Fragmented into eight sections, this interplay of light and shadow also suggests the eight phases of the moon, the infinite cycle of the celestial body that influences our own calendar.

This last point permits us to link this seventh opus by the artist using the title that has become the leitmotiv of the “Ordinary Constellations” in his first productions.

The artist stresses it himself: “I also work using observations. Time is one of them. How can I translate it, make it sensitive?”[3]

The Constellation ordinaire cadence the artist’s trajectory like a diary, crystallizing his research and concerns, his influences and obsessions, making it possible to apprehend his body of work in the image of a new artistic temporality.

 

The exhibition continues, quite logically, in the darkness of the second room in which a cycle of four videos created by the artist between 2006 and today is projected. This selection leads us to follow Jan Kopp’s peregrinations through different cities in the world. Whereas the video Im Treibhaus (2006) focuses on a hallucinatory vision superimposed onto the shelves of a traveling vendor in Amman in Jordan, Das Gebäude (2012/2016) takes us through the façade of a building to a subjective history of the city of Berlin and The House (2009-2010), based on a photograph of abandoned architecture, traces, through an interplay of appearance and disappearance, the atmosphere of Famagusta in Cyprus.
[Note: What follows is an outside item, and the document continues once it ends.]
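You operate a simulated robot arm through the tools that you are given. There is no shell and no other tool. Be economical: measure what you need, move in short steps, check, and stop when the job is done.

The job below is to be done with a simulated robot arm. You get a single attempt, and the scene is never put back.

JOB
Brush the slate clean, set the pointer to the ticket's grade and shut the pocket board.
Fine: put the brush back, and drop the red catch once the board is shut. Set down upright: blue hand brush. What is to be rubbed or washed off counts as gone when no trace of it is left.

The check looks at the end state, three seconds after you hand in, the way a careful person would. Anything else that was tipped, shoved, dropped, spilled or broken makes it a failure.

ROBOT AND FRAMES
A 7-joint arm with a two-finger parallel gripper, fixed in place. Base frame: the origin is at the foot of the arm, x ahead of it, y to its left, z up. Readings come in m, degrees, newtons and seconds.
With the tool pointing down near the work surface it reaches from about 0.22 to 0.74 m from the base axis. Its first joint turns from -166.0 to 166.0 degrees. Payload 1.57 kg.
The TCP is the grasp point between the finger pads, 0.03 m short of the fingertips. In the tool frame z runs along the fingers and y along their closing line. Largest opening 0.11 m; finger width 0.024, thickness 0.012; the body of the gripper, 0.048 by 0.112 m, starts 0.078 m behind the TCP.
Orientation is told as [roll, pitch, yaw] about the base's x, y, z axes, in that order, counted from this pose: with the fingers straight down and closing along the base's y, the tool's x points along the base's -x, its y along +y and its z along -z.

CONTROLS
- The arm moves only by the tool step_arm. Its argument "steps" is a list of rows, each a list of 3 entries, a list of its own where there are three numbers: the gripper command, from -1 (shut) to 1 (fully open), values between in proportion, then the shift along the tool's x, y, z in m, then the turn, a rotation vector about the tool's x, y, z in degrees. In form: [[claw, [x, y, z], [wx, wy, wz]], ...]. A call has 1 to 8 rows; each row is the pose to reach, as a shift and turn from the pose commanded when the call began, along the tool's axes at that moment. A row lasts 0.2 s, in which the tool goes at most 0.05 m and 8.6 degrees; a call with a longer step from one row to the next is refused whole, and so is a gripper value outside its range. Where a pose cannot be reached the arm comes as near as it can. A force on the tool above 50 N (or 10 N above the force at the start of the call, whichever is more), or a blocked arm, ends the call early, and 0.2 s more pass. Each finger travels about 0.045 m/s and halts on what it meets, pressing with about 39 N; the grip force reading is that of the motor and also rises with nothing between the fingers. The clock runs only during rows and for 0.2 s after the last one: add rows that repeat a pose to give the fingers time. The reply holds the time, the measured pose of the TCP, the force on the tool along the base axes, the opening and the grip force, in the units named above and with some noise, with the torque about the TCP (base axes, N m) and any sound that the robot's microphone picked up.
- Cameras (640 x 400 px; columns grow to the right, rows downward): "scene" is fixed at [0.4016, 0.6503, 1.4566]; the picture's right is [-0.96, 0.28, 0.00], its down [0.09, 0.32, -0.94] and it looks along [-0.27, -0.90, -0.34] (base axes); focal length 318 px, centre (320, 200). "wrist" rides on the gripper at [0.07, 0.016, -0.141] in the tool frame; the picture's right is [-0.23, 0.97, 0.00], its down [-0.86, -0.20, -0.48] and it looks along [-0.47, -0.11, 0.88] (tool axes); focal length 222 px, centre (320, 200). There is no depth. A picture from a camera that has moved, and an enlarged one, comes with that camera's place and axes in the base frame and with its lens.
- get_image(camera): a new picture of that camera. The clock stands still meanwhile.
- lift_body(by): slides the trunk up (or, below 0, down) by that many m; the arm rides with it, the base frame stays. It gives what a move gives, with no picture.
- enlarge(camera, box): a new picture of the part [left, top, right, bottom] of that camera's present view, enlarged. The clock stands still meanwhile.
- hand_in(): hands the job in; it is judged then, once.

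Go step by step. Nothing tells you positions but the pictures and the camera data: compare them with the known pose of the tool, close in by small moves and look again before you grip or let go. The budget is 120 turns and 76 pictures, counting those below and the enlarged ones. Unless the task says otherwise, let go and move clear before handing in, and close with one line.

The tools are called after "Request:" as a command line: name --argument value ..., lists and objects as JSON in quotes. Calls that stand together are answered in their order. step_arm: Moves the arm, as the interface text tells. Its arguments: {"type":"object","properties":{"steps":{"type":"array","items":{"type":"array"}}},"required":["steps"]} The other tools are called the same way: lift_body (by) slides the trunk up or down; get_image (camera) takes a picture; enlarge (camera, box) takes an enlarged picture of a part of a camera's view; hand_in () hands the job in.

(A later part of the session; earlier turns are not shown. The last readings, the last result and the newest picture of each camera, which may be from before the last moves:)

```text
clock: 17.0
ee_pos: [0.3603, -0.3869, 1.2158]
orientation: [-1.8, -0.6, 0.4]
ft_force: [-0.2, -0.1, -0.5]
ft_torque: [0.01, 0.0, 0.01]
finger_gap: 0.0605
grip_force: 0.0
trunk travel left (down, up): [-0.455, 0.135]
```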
Un souffle, une vapeur (2016) was produced based on a film shot in Rio de Janeiro in Brazil.

The video opens on a group of drawn points pirouetting across the screen in a permanent movement that gradually lets the filmed image of a fountain appear. If the other videos made use of changes in frames and the interplay of scales, we are faced here with a still shot. The image shows tile with floral motifs in the center of which is a sculpted head in the neoclassical style whose mouth once served as a fountain. Not without attracting us to a historical dimension, our eyes gradually turn toward the mouth where a swarm of small insects seems to adhere. This presence, represented in the introduction by the points drawn by the artist’s hand, concretizes the scene’s movement. Somewhere between contemplation and questioning, the viewer also discovers a strange sound track on which incomprehensible and muffled voices intertwine. This video is in line with other works by Jan Kopp synthesizing his research on language and taken all together semiotic.[4] The search for information leads us to a strange even disquieting atmosphere. This sound track that the author recovered from the original recording highlights the place left to chance in his productions. It is a margin for maneuver in which creation is pursued.

The video ends on the drawing itself of the sculpture and its shadow.

 

Through this exhibition, Jan Kopp once again leads the viewer to discover through the specter of his own existence a space-time redefined by the creative act, laden with obvious facts and paradoxes, absences and repetitions.

The artist seems to push the sensitive experience to go beyond the cultural filters of representation up to the point of questioning our own modes of existence. In coming as close as possible to them, the artist’s works, seemingly playful or derived from a simple gesture, reveal a disquieting but welcoming look at the world.



Sophie Delhasse

Translation Eileen Powis



[1] Valérie Clerc, Constellations ordinaires #4, press release, May 2015, Galerie Laurence Bernard.

[2] The work titled 2 février 2016 à 1h52 was done by Jan Kopp in the framework of the Public Art Experience at the Fonds Belval. This painting represents the shadow cast on the building at exactly 1:52 on February 2.

[3] La courbe de la ritournelle, Editions Filigrane, Frac Alsace, 2012.

[4] Timing the Allien (1999), Sannectamock (2001), Amoco (2000), Monstres (2005).